> [GOAL]: Tally every line of the material that includes "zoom", then give the tally and nothing else.

> [DATA EXCERPT]:

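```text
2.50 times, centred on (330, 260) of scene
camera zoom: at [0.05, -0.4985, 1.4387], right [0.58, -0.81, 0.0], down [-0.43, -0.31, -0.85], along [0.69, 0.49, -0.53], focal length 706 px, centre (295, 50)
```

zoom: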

> [COMPLETE OUTPUT]: 2